◆ **TASK GOAL**
Go through the listing and return every line with "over" in it.

◆ **PROVIDED DATA**
>>>

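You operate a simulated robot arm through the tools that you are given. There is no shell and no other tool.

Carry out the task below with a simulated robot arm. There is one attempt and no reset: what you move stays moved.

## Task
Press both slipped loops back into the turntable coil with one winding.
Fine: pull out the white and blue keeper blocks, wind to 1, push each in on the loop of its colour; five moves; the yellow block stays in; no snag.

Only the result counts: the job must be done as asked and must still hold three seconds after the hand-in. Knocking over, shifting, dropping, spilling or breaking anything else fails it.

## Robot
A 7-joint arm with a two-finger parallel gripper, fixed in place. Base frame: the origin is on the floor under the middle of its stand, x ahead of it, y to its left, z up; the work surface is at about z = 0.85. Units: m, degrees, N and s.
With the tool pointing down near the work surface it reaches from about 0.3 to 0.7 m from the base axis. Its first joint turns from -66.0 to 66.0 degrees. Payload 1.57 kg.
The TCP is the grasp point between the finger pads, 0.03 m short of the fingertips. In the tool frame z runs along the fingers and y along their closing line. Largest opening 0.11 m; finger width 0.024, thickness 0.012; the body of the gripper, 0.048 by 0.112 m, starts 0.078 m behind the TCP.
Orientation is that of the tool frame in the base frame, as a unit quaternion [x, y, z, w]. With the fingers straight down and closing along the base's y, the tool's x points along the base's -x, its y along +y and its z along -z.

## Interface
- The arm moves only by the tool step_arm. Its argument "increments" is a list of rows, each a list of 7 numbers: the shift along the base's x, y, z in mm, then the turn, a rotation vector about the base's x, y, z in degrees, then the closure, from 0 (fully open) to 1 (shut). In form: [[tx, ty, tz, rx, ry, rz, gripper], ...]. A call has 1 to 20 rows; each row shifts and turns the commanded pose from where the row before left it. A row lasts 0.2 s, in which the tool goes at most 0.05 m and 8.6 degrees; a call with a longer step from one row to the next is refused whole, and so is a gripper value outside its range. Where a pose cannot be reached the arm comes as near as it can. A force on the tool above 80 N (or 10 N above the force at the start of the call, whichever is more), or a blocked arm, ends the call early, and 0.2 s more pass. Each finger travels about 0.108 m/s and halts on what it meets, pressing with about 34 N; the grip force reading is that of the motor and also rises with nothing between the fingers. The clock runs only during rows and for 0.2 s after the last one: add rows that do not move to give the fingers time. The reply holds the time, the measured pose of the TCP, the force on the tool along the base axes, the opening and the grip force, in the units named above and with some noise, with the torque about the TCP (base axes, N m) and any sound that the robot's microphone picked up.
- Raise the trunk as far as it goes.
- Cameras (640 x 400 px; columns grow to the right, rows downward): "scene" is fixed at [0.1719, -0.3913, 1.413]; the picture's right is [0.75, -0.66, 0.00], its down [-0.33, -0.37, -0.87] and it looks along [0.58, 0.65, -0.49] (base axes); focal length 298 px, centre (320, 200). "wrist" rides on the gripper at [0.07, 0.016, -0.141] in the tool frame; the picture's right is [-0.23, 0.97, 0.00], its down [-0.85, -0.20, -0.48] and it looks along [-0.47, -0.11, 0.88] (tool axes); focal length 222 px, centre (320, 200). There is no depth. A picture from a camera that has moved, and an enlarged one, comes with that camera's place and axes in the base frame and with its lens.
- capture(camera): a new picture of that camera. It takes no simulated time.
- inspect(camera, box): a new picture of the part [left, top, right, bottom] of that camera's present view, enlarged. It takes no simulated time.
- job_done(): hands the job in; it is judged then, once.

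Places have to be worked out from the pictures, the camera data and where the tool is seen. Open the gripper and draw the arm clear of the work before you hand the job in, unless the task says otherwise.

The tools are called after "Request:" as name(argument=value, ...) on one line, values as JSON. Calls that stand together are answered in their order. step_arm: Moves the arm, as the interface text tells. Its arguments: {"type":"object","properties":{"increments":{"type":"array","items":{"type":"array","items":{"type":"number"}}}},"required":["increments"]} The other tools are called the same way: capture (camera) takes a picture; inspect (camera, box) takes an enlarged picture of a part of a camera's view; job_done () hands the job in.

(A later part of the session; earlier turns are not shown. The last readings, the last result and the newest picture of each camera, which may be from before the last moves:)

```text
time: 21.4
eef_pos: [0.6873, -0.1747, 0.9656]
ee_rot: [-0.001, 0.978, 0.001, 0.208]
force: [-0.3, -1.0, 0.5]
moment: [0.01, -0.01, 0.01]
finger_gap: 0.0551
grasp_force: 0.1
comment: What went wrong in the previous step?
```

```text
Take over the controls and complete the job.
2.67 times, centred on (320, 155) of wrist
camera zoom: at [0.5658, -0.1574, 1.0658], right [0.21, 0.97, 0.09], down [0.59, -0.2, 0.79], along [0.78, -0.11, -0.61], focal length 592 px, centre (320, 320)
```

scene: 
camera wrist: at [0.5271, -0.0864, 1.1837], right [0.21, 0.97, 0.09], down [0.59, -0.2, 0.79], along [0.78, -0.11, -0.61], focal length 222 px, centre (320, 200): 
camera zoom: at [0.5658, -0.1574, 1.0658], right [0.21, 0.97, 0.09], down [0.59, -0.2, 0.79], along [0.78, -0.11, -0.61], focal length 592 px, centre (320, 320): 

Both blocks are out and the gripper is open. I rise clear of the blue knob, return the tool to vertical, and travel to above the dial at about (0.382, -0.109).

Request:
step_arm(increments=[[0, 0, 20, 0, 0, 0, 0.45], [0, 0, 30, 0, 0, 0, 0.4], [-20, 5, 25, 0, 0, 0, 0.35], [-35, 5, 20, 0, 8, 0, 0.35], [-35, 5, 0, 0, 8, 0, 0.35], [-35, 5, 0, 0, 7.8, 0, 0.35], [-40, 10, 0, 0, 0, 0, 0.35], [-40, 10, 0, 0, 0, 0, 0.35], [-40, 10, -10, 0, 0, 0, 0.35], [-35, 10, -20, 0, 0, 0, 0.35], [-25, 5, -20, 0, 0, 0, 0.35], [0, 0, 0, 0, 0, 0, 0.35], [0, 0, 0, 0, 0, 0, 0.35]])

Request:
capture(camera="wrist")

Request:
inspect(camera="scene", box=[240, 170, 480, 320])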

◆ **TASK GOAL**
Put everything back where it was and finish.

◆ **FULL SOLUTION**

<<<

◆ **FULL SOLUTION**
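Only the result counts: the job must be done as asked and must still hold three seconds after the hand-in. Knocking over, shifting, dropping, spilling or breaking anything else fails it.
Take over the controls and complete the job.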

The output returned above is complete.